-- Start Selected passage --
Gap Creek Though he teaches at Cornell University in New York, novelist and poet Robert Morgan has adopted none of contemporary fiction’s mannered, middle-class academic angst. An old-fashioned writer, he sets his stories along the mountainous North Carolina/South Carolina border where he grew up. He imagines Appalachians of a bygone day as steadfast, hard-working, honest, religious, and loving, with frailties and cruelties forgivable and forgiven.
In Gap Creek, vagueness about
time contributes to an idealistic, once-upon-a-time quality. The story
occurs sometime after the advent of trains and before cars. Morgan gives
no news of the outside world, mentions no schools or newspapers, and notes
few imported goods besides coffee, tea, sugar, and, of all things, coconut.
-- End Selected passage --
-- Start Information supplied --
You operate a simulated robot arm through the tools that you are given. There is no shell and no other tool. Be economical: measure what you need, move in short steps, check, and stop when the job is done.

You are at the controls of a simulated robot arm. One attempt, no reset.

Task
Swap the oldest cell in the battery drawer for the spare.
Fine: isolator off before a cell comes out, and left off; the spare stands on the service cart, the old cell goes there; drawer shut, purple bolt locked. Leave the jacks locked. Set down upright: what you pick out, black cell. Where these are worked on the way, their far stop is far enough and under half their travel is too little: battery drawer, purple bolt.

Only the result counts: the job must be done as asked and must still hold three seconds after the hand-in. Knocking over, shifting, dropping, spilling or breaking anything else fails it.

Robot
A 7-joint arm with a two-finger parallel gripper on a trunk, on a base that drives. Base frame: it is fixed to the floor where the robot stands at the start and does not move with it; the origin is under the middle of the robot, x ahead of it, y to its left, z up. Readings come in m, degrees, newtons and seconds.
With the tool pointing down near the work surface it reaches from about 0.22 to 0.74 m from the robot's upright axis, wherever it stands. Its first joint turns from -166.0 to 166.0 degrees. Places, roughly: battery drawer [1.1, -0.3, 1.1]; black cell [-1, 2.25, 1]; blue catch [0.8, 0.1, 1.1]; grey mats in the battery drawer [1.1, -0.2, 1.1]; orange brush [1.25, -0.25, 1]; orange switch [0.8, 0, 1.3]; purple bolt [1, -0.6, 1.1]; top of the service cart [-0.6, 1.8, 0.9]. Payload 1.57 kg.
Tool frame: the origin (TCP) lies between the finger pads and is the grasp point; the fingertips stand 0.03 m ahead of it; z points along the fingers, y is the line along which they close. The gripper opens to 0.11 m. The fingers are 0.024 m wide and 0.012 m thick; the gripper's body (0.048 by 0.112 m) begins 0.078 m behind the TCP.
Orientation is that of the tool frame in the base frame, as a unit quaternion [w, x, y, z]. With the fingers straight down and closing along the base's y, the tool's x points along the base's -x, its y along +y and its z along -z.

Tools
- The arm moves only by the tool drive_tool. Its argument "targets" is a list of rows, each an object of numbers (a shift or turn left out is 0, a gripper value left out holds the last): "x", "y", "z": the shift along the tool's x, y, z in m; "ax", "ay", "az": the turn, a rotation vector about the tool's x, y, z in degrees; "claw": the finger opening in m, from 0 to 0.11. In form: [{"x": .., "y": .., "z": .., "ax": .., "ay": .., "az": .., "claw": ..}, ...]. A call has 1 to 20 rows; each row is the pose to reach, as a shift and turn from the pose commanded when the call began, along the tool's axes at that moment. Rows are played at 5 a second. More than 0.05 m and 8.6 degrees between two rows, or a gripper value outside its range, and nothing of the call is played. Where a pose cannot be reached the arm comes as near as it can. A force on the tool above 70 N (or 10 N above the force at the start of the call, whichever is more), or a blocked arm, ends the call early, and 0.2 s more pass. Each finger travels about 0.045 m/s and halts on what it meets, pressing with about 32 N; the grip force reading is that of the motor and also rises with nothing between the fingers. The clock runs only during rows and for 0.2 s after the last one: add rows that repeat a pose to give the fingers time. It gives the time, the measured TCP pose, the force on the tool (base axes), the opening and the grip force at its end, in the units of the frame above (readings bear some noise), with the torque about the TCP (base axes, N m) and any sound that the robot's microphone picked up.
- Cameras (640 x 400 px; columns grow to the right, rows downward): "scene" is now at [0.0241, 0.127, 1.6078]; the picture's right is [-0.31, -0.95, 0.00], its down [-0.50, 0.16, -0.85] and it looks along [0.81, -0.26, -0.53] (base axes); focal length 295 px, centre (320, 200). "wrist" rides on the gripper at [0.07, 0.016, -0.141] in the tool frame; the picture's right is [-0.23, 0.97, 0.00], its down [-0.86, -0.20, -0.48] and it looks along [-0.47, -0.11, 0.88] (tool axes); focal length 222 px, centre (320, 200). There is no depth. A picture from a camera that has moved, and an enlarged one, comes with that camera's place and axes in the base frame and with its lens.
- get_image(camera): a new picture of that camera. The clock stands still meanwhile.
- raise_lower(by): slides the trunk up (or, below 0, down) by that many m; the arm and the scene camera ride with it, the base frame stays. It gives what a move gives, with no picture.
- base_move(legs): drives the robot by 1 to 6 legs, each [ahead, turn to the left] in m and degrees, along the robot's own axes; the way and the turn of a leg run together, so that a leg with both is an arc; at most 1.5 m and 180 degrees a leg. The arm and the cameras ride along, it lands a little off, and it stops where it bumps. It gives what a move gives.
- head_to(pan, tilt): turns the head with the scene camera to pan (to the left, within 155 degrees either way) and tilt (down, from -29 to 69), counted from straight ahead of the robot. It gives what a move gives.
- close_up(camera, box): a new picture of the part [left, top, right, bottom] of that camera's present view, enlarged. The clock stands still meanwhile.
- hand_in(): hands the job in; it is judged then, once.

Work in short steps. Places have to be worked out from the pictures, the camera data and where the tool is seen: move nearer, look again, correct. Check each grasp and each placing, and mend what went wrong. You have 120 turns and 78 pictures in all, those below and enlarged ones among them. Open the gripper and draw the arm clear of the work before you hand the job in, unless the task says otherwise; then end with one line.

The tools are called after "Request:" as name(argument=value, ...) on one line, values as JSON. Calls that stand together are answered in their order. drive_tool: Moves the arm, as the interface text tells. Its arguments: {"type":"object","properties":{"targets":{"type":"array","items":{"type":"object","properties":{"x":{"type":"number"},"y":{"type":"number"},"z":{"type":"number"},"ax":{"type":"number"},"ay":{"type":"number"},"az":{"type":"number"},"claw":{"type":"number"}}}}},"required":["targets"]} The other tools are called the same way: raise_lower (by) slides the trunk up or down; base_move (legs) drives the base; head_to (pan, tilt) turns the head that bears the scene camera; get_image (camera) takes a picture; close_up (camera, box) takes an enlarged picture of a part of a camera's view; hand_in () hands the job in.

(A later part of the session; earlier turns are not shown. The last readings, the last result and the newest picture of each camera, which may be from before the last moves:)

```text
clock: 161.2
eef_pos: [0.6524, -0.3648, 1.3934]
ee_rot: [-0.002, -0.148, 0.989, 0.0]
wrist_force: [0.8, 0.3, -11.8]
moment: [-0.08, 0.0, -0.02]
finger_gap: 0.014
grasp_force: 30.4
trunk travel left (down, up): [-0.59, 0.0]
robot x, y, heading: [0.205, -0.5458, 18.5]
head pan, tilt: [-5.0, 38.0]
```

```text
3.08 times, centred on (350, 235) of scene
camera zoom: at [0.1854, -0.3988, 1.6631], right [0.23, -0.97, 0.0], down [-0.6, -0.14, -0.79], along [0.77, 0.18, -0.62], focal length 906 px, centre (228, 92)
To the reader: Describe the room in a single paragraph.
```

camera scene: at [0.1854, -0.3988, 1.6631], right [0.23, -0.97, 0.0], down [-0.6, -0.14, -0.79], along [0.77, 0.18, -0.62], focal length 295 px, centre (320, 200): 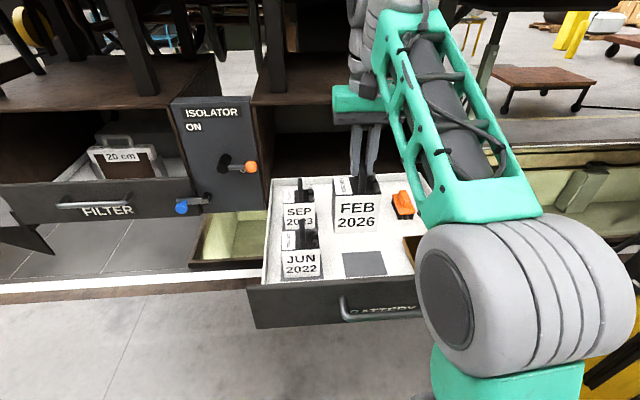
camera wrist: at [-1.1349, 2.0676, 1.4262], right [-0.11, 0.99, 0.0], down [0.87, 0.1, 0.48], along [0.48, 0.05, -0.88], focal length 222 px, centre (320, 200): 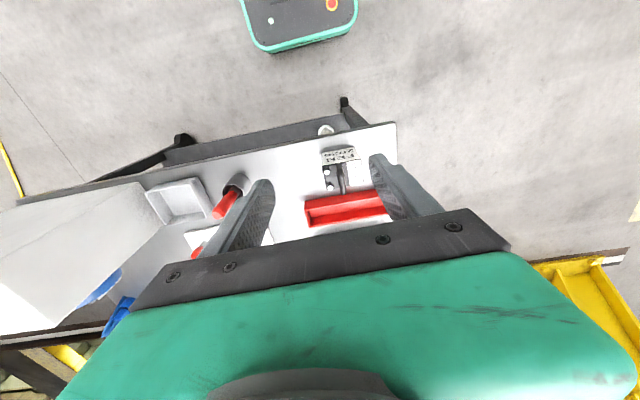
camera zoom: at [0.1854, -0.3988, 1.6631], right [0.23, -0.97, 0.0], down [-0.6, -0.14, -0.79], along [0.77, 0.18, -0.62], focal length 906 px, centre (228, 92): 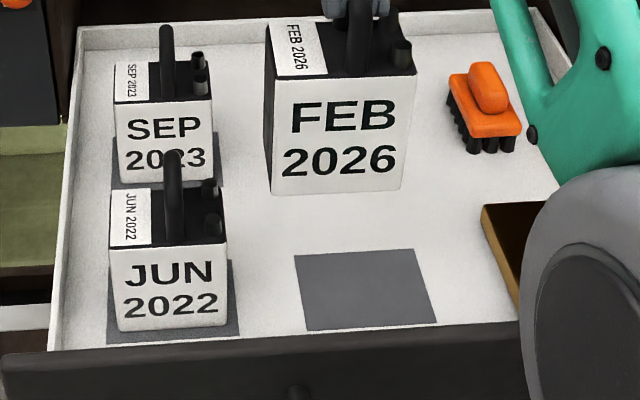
-- End Information supplied --
** Task requirements **
Write what comes next in the selected passage.

** Written answer **
That sense of self-sufficiency and isolation is a well-loved myth about
a part of the country that has always been connected, in reality, to the
economics and politics of the state, nation, and the world. What saves Morgan’s
novel, his third, from a mawkish, Waltons/Andy Griffith sentimentality
is his gripping storytelling, an indelible sense of place, and the flesh-and-blood-and-guts
subject matter. With a finely honed, no-extra-words narrative, Morgan
turns the story of prosaic lives into a page-turner. The very first lines uttered
by Morgan’s young narrator portend high drama: “I know about
Masenier because I was there. I seen him die.” High drama does indeed
follow, though most of this story concerns a farm girl’s narrow
life: the planting and gathering of crops, clearing woods and making jelly—nothing
extraordinary, except in the telling. Masenier is the little brother of
the teenaged narrator, Julie, who tells her story in a simple but elegant
dialect. She holds the little boy as he dies gruesomely of an intestinal
parasite on the mountainside on a freezing winter night. That goes for all the outside
work on the farm. She details her labors in an engaging dry-as-dust tone.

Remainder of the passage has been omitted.